Cuenta la historia que hubo aquí más iglesias que en ningún otro lugar de Navarra. Así que aquella era una tradición en la que los hijos querían suceder a sus padres, pero debían esperar a pelechar y a que los titulares fueran abatidos por el cansancio y cedieran su lugar. Los del pueblo lo sentían como un orgullo y sobraban voluntarios para todos los pasos. Eso, que a mis ojos parecía desordenado, encajaba mejor que los textos bíblicos, a puro de repetirse sin falta año tras año desde hace ya no sé cuánto. En nuestra procesión, cada quién tenía su lugar. Aunque a mis ojos de entonces el lanzamiento de las túnicas pareciera más una lotería que un reparto preparado con esmero.

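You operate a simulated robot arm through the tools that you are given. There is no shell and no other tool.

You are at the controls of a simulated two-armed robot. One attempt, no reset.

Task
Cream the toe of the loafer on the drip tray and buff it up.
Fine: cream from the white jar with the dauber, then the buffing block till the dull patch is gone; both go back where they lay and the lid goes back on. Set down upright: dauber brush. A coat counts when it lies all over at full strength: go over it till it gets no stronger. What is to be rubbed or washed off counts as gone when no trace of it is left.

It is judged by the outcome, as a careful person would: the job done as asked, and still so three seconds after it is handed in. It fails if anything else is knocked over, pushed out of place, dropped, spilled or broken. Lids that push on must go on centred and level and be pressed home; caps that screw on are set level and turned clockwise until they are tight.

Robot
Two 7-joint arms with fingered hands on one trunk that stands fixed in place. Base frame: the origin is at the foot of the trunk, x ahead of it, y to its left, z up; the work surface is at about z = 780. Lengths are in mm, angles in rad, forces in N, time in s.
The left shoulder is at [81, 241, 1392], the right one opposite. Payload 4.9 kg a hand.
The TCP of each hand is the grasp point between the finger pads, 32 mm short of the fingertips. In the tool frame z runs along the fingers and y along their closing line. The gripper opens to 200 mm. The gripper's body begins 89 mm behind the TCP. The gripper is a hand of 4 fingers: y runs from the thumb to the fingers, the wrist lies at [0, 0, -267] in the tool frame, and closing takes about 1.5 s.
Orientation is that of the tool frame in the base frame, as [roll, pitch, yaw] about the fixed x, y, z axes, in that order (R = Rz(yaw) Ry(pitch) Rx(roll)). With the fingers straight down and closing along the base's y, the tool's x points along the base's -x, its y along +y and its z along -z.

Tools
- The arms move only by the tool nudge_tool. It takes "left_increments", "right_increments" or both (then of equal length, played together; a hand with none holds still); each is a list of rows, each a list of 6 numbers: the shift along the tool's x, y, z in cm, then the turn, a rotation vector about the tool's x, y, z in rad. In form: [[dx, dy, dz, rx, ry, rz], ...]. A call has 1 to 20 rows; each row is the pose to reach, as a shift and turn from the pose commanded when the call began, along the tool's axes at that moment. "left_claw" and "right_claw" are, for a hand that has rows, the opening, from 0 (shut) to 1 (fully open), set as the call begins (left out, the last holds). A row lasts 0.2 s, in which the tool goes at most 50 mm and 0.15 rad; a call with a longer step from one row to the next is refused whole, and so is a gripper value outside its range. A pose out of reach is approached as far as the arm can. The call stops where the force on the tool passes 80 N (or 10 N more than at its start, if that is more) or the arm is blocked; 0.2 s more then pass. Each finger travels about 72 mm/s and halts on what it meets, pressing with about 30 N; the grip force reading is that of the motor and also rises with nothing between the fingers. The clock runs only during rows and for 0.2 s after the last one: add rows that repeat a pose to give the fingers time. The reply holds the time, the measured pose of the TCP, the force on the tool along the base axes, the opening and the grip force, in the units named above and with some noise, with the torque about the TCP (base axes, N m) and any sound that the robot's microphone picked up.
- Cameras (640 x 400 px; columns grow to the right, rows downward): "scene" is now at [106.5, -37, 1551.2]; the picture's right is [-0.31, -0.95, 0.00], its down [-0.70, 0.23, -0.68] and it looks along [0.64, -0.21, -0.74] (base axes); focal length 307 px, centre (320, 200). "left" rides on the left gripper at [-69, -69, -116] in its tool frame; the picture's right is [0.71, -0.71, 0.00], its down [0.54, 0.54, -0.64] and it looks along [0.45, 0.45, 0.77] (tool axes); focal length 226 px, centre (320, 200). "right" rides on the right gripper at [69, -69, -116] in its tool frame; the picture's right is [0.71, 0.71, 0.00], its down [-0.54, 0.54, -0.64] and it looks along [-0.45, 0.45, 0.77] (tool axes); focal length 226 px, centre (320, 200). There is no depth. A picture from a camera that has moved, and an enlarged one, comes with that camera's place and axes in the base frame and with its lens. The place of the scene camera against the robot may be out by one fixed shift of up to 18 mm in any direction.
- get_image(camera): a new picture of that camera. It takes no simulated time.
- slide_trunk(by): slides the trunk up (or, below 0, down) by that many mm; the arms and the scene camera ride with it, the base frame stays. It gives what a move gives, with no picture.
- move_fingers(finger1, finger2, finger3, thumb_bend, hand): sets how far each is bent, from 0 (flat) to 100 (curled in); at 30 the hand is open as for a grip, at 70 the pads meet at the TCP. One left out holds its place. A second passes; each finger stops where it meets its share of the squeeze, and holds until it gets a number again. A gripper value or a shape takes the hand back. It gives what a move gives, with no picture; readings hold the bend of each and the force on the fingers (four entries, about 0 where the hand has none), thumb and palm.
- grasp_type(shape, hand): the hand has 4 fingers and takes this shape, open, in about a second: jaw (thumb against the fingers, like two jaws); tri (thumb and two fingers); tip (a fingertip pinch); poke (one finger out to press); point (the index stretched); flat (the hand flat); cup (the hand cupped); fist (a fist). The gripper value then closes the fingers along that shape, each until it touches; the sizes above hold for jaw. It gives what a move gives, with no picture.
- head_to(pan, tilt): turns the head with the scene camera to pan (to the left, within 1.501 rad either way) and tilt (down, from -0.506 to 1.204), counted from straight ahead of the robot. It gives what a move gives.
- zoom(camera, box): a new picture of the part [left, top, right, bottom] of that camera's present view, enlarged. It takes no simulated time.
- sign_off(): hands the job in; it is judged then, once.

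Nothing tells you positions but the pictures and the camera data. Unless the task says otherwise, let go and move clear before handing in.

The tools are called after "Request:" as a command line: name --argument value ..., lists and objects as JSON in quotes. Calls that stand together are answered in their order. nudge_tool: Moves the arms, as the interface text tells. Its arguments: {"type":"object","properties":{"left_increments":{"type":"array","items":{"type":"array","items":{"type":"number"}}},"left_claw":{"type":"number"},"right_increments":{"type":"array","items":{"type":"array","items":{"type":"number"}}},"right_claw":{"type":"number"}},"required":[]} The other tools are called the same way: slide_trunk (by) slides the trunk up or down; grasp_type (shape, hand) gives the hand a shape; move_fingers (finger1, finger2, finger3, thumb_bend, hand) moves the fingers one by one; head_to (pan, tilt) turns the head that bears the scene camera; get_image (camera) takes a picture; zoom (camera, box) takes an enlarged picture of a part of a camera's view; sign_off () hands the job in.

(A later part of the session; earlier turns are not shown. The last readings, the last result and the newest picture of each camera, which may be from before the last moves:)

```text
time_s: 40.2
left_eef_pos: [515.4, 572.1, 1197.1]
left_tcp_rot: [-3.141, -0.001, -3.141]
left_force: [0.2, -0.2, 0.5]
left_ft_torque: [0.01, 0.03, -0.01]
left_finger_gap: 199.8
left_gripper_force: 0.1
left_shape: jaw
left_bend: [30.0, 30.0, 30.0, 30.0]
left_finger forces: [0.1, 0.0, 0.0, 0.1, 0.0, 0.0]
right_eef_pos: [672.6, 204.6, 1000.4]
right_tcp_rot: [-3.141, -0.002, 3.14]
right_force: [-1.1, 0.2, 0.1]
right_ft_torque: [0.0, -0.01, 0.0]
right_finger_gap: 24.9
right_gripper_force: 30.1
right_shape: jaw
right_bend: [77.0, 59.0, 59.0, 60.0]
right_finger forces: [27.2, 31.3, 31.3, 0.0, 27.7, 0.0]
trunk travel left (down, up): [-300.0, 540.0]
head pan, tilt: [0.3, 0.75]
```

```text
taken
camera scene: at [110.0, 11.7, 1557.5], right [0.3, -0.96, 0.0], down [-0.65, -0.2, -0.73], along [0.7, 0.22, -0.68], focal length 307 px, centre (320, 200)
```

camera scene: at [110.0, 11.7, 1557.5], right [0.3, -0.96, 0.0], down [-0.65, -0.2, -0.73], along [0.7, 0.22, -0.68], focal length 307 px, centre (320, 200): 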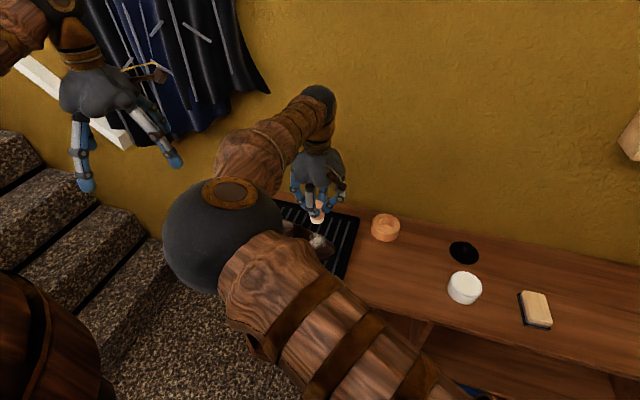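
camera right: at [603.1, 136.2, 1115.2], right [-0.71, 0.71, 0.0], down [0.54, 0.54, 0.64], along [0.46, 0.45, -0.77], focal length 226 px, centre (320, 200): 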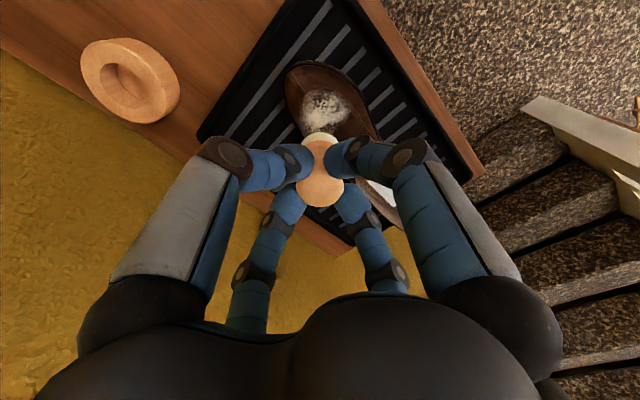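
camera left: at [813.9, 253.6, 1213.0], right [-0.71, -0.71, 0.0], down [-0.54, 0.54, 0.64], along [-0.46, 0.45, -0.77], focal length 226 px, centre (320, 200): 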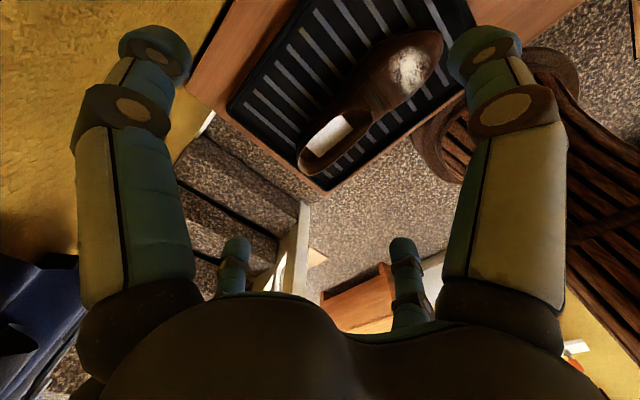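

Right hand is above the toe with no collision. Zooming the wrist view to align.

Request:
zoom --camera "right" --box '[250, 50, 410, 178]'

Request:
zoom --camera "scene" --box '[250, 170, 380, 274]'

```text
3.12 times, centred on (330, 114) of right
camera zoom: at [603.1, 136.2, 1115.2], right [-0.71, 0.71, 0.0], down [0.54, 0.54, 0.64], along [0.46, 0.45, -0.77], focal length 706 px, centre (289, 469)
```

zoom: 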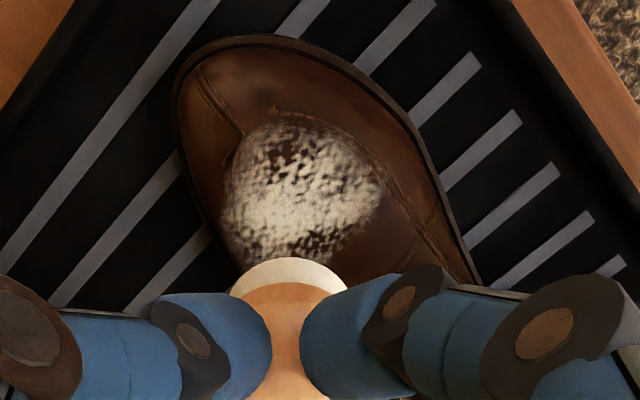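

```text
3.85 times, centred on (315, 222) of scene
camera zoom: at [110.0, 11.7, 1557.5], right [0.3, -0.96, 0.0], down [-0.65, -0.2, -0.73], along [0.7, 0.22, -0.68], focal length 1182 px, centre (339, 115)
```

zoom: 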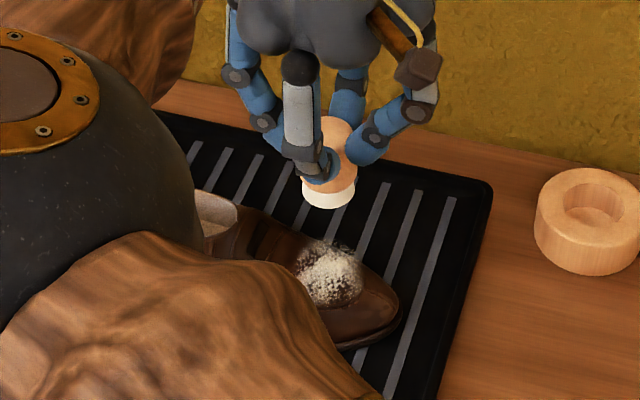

Hoy, ya no es así. No hay balcón, ni una masa apiñada. Pero hay procesión, hay Viernes Santo, hay fe. Como la mía, y otras. Quizás menos gentes con amor a esa costumbre.

Respondí que sí a esa llamada.
-Estate a las 8. Puntual. Te toca el Ángel, me dijo.
Asentí.
Sabía del Ángel, de la belleza de la figura de Jesús arrodillado mirando hacia él,
con sus preciosas y estilizadas alas, que obligaban a sacarlo del templo casi a rastras para poder cruzar el pórtico central.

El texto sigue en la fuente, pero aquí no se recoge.